··· Records provided

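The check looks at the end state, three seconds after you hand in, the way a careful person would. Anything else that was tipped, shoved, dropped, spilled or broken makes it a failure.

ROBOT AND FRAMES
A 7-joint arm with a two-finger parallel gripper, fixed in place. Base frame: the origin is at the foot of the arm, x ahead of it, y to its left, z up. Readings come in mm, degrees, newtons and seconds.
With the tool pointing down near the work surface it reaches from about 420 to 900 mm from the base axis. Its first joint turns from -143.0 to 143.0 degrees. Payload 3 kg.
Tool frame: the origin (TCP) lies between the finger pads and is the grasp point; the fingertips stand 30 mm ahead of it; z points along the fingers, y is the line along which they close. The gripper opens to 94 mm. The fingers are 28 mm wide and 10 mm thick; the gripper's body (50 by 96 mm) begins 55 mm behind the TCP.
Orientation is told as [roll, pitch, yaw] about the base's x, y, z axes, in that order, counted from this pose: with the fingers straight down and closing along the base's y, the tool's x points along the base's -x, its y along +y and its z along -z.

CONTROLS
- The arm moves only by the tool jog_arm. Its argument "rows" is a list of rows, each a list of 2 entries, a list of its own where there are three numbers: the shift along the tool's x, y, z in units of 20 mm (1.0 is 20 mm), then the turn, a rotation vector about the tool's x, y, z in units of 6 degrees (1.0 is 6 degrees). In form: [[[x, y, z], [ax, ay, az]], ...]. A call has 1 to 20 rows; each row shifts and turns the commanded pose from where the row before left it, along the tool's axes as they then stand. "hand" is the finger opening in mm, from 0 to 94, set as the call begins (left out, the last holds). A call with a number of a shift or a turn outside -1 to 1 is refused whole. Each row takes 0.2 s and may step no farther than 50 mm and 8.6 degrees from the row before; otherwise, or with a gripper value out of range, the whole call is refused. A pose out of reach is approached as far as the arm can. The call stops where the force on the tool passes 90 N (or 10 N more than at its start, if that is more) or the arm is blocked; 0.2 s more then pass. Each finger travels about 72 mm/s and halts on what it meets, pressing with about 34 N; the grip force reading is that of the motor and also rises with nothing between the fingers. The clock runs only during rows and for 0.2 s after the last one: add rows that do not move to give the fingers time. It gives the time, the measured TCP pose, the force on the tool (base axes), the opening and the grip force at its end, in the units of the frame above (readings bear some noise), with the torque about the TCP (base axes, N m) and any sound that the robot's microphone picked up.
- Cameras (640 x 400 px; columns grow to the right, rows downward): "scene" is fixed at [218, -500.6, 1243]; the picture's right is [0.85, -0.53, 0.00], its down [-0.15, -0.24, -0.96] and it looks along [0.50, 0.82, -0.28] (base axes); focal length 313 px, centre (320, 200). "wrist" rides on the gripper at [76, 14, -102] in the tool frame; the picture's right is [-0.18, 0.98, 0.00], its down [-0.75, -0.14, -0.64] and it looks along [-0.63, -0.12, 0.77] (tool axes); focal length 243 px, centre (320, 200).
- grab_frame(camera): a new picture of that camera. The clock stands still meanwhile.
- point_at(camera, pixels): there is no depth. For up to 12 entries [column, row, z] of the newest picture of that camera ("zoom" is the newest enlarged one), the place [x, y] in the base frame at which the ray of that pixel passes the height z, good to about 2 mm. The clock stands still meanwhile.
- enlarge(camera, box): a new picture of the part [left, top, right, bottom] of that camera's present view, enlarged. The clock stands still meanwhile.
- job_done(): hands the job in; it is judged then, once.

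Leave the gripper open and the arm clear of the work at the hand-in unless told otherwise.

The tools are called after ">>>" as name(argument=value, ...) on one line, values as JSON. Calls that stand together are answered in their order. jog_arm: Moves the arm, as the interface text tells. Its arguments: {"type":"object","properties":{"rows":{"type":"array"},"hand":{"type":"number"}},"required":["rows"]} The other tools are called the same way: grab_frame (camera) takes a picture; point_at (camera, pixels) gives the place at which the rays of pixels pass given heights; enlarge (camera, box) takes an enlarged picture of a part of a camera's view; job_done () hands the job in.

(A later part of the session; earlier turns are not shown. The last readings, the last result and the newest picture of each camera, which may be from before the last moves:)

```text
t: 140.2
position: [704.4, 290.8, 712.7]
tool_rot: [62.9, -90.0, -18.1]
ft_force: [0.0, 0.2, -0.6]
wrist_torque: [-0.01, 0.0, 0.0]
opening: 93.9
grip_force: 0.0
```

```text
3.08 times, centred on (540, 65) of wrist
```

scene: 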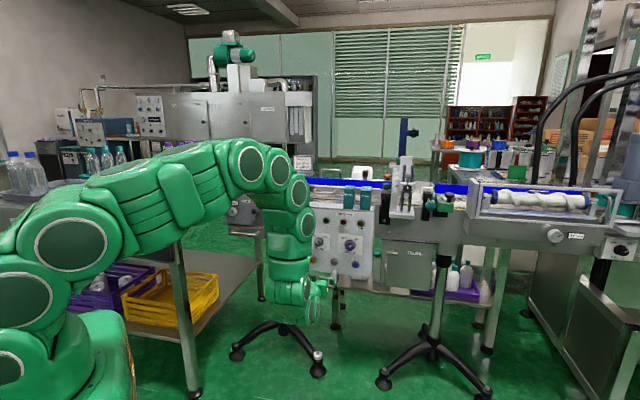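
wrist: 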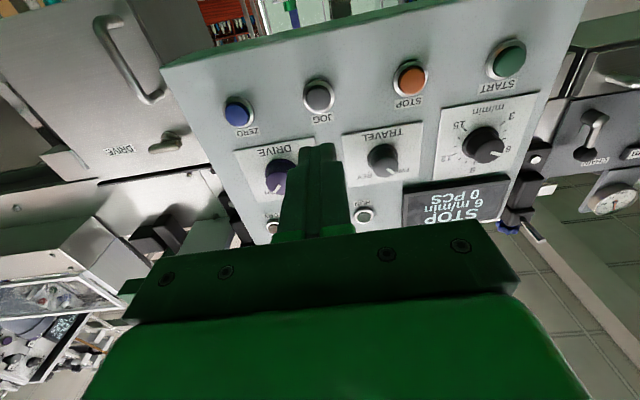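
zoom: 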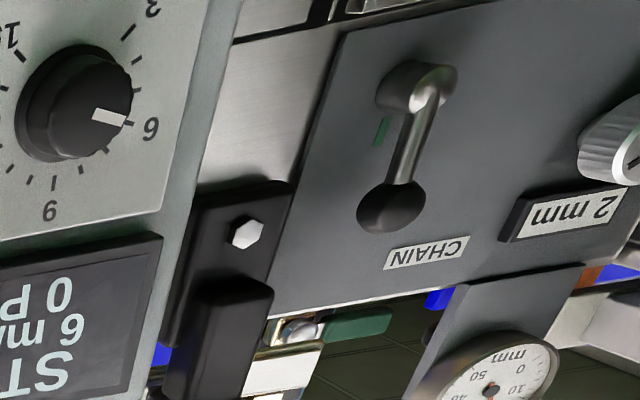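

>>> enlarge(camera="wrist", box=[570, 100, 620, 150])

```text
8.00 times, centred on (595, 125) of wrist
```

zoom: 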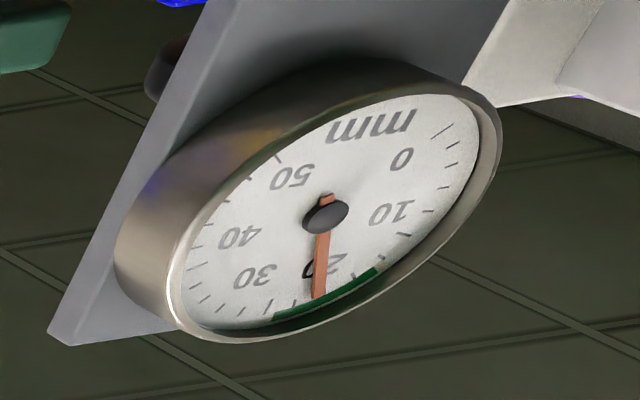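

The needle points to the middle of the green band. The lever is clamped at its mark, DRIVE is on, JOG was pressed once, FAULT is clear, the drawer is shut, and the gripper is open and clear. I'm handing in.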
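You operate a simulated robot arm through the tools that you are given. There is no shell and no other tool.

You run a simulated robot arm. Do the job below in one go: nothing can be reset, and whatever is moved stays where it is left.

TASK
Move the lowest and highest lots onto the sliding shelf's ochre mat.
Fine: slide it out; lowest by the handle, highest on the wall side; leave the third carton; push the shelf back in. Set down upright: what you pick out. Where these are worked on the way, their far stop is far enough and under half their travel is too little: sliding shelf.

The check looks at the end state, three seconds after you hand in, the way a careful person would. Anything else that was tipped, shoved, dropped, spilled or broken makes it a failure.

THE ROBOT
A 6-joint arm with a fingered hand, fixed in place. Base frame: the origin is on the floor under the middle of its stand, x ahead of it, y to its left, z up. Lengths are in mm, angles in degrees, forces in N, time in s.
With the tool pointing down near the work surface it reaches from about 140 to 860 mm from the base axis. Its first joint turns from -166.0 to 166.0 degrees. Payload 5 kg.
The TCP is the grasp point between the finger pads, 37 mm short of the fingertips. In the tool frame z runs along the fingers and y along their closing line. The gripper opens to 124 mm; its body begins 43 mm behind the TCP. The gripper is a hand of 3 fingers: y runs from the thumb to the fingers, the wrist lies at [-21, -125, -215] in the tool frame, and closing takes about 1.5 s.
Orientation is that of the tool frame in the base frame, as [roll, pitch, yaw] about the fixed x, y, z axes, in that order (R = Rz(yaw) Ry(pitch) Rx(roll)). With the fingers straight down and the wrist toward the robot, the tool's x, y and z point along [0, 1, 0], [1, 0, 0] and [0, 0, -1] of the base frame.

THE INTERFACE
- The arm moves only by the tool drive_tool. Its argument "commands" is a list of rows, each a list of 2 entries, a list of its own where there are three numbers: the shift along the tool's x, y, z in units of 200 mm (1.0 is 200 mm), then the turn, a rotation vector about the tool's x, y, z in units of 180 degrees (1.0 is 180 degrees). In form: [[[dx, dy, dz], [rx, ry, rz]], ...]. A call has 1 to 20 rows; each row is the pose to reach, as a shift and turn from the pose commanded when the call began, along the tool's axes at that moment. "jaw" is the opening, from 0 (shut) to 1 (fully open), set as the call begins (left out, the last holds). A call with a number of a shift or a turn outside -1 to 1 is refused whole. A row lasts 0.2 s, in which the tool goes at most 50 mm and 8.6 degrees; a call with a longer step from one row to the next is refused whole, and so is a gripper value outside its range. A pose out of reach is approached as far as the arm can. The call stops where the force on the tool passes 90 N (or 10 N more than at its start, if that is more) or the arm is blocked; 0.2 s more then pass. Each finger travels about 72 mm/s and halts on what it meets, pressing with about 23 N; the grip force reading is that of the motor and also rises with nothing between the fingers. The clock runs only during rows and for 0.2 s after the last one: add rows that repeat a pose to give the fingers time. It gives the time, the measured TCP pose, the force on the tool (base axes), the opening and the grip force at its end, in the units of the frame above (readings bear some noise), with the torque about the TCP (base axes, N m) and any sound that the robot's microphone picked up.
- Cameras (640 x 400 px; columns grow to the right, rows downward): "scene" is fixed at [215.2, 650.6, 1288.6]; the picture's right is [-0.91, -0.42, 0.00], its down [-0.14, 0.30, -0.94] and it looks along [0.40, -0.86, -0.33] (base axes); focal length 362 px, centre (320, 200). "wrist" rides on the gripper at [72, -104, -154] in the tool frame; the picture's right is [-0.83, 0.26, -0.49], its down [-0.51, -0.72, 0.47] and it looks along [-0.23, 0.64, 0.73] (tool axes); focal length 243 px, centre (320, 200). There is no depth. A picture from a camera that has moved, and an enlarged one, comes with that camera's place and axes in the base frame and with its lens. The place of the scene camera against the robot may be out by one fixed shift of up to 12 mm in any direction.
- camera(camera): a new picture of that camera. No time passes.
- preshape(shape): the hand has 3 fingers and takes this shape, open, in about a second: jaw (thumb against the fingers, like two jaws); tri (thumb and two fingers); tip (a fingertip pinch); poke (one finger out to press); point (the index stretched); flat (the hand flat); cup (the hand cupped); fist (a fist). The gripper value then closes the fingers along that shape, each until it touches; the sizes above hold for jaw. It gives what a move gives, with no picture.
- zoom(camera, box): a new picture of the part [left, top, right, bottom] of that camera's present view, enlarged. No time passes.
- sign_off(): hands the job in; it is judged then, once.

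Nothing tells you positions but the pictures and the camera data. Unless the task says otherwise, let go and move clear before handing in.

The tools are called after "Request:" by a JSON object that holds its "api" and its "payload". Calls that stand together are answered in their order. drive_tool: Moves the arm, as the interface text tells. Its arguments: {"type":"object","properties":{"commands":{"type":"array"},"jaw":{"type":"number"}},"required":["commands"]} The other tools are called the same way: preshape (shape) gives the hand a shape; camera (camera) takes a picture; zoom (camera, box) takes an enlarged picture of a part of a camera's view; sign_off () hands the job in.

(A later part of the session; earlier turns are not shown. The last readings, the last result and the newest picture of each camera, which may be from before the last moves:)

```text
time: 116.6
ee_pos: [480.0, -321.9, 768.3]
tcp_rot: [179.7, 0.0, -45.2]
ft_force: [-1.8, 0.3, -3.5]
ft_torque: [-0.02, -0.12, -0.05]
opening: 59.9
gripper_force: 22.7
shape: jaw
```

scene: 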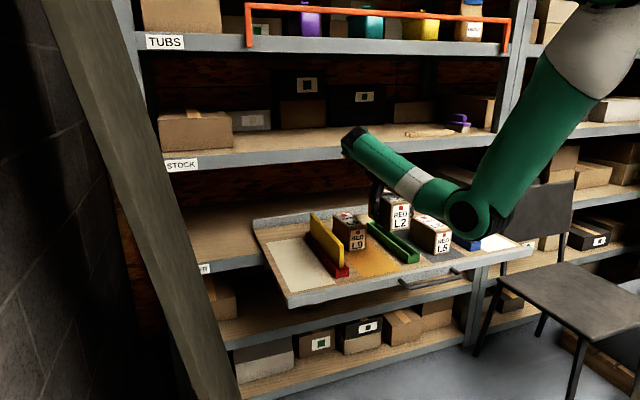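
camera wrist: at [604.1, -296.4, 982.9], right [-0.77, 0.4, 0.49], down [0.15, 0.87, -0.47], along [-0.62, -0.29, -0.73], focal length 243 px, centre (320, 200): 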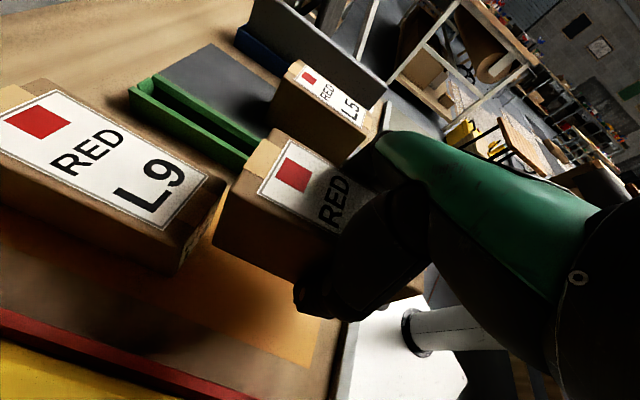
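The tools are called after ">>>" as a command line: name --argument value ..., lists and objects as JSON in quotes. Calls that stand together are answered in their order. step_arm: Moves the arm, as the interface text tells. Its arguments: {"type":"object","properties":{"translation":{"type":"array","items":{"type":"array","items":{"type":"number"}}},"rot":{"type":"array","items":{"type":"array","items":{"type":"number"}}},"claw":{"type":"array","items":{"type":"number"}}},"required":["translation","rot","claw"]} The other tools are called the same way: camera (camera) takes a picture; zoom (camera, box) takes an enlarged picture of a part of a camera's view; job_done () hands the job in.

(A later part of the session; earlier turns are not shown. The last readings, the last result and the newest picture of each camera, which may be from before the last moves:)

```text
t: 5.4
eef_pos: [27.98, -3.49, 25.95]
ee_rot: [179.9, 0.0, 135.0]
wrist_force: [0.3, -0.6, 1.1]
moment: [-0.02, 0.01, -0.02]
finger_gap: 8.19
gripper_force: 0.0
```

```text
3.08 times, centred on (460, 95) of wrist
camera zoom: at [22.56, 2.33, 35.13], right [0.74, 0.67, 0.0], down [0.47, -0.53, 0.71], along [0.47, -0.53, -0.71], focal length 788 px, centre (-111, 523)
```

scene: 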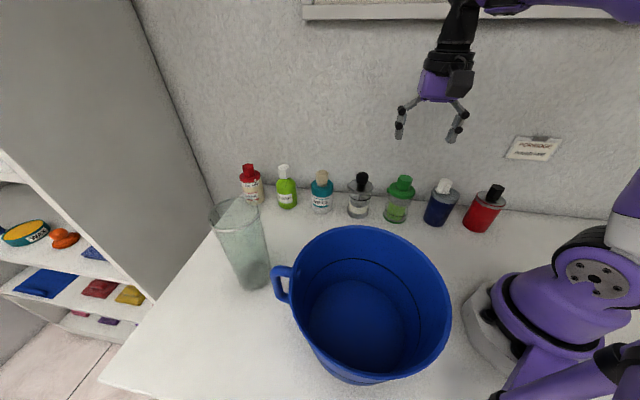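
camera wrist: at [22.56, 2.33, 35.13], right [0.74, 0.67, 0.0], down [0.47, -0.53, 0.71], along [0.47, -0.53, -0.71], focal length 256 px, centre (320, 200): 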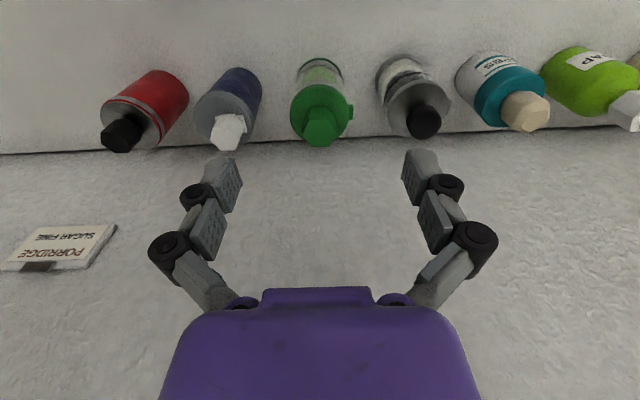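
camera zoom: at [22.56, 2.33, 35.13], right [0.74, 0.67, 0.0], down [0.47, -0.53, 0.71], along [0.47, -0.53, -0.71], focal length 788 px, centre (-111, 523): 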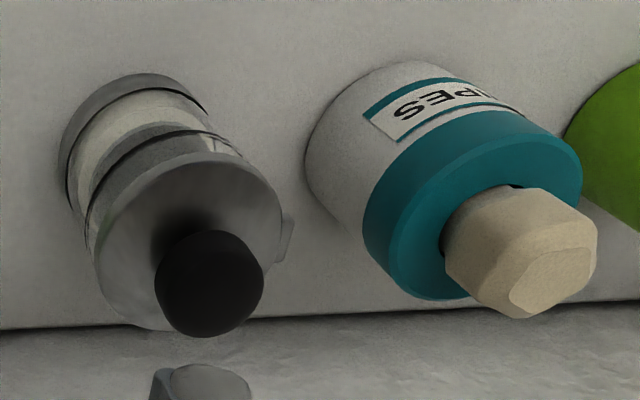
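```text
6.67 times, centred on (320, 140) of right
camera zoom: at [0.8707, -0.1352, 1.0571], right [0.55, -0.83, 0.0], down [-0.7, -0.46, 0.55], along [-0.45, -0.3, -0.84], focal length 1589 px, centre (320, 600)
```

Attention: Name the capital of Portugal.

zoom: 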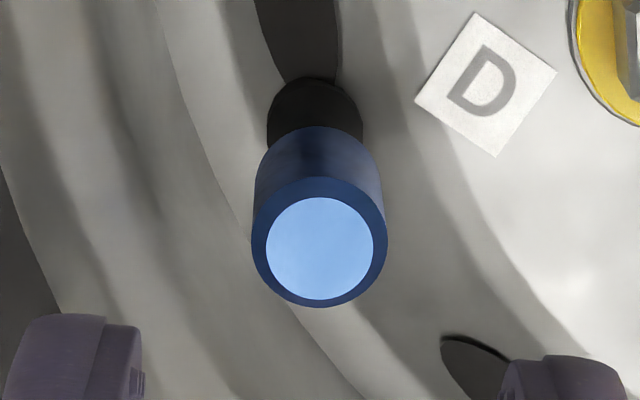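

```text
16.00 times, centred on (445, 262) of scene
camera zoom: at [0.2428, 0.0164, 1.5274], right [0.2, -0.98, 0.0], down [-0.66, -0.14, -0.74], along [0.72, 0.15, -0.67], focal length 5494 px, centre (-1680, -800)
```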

······

▸ Given request
Write down again the exact lines running from the beginning of the data to the line containing "ROBOT AND FRAMES", with both ends included. Leave out blank lines and number the others, starting at 1.

▸ Task answer
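1. The check looks at the end state, three seconds after you hand in, the way a careful person would. Anything else that was tipped, shoved, dropped, spilled or broken makes it a failure.
2. ROBOT AND FRAMES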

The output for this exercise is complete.